How to Win at Racism.

The speech was poetic and all, and I imagine Mr. Williams meant well, so this is not a critique of him but a comment on black "Hollywood." (And by 'Hollywood,' I mean less a geographic place, and more the entertainment business.)

Let's be honest: black people will be freer when they stop bitching about the white man.

First things first. While Jesse Williams seems like an upstanding guy by all accounts, I think it's pretty safe to say that Williams is a kind of anomaly, perhaps that's why his version of "truth-telling" made an impact in the news cycle.

Or did it? I mean, was he playing another kind of predictable role-?
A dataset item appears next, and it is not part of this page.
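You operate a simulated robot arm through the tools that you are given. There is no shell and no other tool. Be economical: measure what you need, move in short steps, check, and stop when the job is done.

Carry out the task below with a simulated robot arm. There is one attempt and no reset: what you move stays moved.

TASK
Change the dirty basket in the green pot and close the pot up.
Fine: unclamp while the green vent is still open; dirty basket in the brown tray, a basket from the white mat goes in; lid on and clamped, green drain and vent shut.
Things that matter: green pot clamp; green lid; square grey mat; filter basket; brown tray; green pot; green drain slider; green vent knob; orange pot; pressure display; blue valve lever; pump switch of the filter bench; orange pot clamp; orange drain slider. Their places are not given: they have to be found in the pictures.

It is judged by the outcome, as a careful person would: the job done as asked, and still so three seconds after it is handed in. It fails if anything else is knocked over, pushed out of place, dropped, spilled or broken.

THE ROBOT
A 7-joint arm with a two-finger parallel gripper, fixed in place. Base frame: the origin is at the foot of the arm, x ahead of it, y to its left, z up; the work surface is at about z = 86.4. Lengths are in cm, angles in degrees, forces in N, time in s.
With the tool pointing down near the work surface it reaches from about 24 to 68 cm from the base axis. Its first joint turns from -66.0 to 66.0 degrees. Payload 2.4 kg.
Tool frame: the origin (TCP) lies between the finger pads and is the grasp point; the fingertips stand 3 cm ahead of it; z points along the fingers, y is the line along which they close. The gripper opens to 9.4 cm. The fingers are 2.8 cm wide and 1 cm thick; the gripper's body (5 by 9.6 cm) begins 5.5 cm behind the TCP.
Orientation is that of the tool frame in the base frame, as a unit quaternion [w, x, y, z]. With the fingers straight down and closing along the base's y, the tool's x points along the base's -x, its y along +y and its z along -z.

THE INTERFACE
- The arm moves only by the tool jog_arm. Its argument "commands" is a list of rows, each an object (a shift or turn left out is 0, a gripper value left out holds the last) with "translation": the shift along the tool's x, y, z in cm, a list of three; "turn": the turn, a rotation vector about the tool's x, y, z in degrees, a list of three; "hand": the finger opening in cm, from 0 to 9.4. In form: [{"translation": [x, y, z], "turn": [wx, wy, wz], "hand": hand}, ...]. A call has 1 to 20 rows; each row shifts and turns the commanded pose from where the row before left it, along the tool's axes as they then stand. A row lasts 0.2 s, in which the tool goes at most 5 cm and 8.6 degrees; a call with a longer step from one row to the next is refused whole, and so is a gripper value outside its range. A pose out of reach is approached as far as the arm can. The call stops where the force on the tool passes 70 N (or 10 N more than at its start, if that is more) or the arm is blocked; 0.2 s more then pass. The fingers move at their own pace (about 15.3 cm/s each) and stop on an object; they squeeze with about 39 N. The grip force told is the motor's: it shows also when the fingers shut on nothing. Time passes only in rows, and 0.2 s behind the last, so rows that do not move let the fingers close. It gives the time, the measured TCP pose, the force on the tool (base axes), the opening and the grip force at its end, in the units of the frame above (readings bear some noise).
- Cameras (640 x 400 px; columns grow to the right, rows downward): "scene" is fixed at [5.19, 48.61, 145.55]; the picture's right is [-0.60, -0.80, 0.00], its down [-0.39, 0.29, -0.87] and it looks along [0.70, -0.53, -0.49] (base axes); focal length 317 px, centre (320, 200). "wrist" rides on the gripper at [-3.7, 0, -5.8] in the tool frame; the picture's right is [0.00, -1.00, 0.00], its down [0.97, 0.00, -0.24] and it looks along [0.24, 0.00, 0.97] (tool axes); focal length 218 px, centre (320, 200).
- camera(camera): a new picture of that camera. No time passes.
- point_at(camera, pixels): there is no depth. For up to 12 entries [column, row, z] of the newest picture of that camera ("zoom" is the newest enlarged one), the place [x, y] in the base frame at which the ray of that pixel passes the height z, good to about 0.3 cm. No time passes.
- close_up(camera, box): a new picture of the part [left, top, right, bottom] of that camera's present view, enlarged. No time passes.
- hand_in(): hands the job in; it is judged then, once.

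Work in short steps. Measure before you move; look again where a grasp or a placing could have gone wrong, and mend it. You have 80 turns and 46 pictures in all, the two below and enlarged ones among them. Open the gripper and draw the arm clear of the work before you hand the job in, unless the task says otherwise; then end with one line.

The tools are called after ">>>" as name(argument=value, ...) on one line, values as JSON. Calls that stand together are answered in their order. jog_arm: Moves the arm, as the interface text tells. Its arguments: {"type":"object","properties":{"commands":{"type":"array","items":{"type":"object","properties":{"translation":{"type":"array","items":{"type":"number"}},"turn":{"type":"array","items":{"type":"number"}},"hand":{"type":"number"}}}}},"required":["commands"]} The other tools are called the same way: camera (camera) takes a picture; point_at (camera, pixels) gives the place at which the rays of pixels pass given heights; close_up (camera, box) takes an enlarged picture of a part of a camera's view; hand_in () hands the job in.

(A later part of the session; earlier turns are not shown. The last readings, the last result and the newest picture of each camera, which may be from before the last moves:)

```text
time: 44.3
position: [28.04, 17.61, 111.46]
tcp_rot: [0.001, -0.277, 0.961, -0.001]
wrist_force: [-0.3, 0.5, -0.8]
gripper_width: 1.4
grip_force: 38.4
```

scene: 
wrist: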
Version one has the more common one: the black celebrity fraud of the highest, or shall I say lowest degree. Do you want me to name names, or shall I run down the easy-to-find list of booty-shakin'-I-got-this-life-mastered-and-I'm-a-totally-awesome-whore! tattooed on my vulva? Or, I-made-my-name (actually, or) pretending-to-kill-kids-with-drugs-and-guns! of these ex-con/thug-life hyping men? (mind you, I'm not saying white celebrities and the general celebrity lot are much better, but the costs for the black community are greater because we are a population in distress, from health issues, to poverty, to incarceration.)

Version two, is what Williams played.

The Return of Caliban.

Caliban was of course an antagonist from William Shakespeare's play, The Tempest. This work always unsettled me in part because of the wild and weird imagining of Caliban -- as a kind of savage negro man-beast. Here's one academic's analysis; I throw up just a little every time I read this type of crap. But it's good to know, nonetheless. Caliban is, in one sense, an archetype of white and black feeding and rebounding off one other. Caliban references to the white; the white references to Caliban. But neither perception is true.
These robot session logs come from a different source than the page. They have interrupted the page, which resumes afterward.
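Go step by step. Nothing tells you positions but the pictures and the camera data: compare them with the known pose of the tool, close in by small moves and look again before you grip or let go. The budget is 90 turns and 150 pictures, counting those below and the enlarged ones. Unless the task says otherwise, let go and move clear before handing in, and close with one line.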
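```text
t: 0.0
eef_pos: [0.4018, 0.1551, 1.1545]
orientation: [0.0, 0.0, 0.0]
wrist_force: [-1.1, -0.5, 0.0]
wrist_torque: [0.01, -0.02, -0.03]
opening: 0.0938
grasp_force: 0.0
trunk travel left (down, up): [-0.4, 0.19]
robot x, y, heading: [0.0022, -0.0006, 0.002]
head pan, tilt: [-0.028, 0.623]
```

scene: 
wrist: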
I mention Caliban in this case because Williams (while handsome and eminently refined) is still playing the role, he's playing the resentful black man. Liberals love this shit. But you know what-? It's not the truth.

Ask yourself - who benefits from fomenting racial tensions? Who gains by blacks continuing to see themselves as victims? Who loses when blacks get their act together-?
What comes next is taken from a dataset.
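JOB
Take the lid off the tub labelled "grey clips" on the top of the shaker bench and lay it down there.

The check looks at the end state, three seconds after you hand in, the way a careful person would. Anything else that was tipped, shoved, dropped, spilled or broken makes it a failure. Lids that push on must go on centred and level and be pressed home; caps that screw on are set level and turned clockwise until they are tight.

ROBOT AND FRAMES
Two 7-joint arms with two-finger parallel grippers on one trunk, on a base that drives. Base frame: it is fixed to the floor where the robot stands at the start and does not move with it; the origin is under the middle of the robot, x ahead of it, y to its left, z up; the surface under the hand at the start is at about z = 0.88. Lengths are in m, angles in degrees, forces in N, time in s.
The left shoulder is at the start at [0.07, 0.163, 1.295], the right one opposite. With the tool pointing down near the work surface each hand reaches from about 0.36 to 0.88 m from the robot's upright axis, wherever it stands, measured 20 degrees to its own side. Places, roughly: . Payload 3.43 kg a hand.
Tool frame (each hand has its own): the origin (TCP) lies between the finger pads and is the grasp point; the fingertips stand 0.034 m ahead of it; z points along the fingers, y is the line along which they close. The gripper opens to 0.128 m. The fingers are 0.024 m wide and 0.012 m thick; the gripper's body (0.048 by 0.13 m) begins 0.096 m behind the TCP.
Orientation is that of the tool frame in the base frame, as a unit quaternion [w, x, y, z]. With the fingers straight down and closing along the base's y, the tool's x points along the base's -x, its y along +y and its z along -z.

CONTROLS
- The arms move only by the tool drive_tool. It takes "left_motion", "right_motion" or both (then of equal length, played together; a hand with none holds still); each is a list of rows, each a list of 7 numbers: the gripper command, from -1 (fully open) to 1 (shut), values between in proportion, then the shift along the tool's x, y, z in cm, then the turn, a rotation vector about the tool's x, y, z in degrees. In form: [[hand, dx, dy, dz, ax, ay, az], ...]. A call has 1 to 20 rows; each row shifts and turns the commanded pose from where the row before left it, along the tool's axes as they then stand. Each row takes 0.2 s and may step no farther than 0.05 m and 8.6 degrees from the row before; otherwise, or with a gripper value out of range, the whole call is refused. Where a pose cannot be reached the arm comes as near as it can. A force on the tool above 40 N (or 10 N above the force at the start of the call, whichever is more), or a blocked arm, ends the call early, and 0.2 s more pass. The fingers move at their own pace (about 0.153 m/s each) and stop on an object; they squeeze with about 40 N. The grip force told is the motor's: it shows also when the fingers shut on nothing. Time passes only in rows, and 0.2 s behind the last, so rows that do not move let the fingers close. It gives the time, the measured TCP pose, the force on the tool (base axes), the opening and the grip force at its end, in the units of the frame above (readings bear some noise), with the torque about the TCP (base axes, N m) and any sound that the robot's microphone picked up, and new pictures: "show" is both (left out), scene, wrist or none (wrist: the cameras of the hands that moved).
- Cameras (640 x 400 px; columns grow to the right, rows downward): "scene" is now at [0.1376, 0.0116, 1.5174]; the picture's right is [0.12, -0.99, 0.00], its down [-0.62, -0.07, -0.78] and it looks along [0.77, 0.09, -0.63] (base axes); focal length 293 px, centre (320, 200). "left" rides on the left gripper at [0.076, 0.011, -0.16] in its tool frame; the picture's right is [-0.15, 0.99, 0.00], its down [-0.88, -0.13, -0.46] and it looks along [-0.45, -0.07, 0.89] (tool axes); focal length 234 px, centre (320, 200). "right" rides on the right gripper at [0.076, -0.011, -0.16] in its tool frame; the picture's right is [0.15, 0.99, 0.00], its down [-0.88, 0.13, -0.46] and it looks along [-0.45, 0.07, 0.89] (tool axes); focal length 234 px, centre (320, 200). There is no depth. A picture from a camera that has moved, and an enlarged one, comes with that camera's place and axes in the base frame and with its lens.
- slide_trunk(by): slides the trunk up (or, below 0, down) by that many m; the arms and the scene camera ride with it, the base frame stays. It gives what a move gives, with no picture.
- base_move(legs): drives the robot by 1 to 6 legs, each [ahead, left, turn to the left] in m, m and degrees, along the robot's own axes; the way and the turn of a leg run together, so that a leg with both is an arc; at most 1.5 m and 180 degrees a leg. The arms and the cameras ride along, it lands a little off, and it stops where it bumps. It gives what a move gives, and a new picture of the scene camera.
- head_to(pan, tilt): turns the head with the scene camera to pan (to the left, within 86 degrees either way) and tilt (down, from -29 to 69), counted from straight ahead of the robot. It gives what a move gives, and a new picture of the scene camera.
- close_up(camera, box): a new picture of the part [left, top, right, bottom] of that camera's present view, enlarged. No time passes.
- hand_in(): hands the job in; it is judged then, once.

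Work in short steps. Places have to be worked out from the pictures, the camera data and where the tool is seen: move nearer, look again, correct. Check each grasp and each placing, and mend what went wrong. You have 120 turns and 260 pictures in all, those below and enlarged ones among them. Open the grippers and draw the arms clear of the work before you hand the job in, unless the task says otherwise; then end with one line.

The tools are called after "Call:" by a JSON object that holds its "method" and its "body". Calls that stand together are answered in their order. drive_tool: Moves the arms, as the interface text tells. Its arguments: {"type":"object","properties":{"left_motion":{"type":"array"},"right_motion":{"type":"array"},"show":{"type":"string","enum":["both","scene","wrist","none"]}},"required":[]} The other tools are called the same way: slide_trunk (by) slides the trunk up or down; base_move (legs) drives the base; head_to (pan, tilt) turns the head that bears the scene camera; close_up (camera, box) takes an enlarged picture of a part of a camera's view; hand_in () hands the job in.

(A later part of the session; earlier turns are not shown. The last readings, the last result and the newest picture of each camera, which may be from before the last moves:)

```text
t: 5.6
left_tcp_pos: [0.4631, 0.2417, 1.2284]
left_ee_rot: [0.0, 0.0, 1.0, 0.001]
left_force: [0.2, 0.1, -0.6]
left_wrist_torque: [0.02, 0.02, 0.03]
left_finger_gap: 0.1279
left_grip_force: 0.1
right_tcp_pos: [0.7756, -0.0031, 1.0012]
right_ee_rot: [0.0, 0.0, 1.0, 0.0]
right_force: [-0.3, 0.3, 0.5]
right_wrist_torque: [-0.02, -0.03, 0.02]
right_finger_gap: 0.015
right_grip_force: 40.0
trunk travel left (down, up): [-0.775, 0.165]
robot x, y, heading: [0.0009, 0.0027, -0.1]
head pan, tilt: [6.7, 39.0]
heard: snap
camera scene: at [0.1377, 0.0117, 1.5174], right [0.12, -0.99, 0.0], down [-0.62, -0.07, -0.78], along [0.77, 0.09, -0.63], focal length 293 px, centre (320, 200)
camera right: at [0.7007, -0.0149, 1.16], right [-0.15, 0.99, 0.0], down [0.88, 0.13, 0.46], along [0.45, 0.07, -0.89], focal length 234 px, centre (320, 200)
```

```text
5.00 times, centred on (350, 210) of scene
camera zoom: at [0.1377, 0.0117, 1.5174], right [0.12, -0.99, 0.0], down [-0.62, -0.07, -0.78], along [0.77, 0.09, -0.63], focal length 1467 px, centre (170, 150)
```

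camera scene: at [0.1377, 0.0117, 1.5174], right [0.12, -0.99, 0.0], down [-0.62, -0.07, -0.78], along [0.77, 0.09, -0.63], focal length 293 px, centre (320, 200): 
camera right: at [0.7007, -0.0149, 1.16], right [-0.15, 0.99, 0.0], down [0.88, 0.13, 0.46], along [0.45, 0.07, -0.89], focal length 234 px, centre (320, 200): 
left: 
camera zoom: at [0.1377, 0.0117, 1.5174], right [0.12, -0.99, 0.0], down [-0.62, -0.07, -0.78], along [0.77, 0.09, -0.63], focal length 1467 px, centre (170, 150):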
"Cultural appropriation," "police violence," "racial inequality," the darling memes of the political left - are these really the problems facing black America?

Society copes with a 'mysteriously' lesser functioning black population. And who's fault is that, celebrities-? The culture you glorify, or the people stupid enough to believe in you?

And it's more than "branding," which Williams is astute enough to acknowledge. Black people are too comfortable commodifying themselves, an understandable post-slavery mindset meshed with the idiocy of unfettered materialism.

We need to move beyond that now.

What is endemic to blacks is actually what's facing all of America's poor and lower-middle class - food and shelter insecurity and a sense of wellbeing. You think you're going to find that from a BET Award ceremony? From browbeating every crooked cop?

Please. 

America's intellectual elite, whether they be white, black or something in between, long ago left the realm of reality. 

These entertainment people are fighting imaginary battles. I mean, they are real to them, but not necessarily relevant to regular folks. I do think the industry uses and abuses people, and steals what's good from (black) culture for its own twisted uses, but that's the specific problem of entertainers and not the actual issue facing the average person.

I drove across the country recently and people were eating at McDonald's like it was normal food. No organic veggies, not in the small town in South Carolina where I was, nor at the spot I stopped at in Oklahoma, or Phoenix, or outside Little Rock. First world problems that belie deeper trends.

Walmart - for everything. Not heating home because gas was too expensive.

Real America lives on another plane, the grooves of which are too numerous and complex to water down to "cops" or "gentrification," or whatever other notion is being pumped into the mainstream.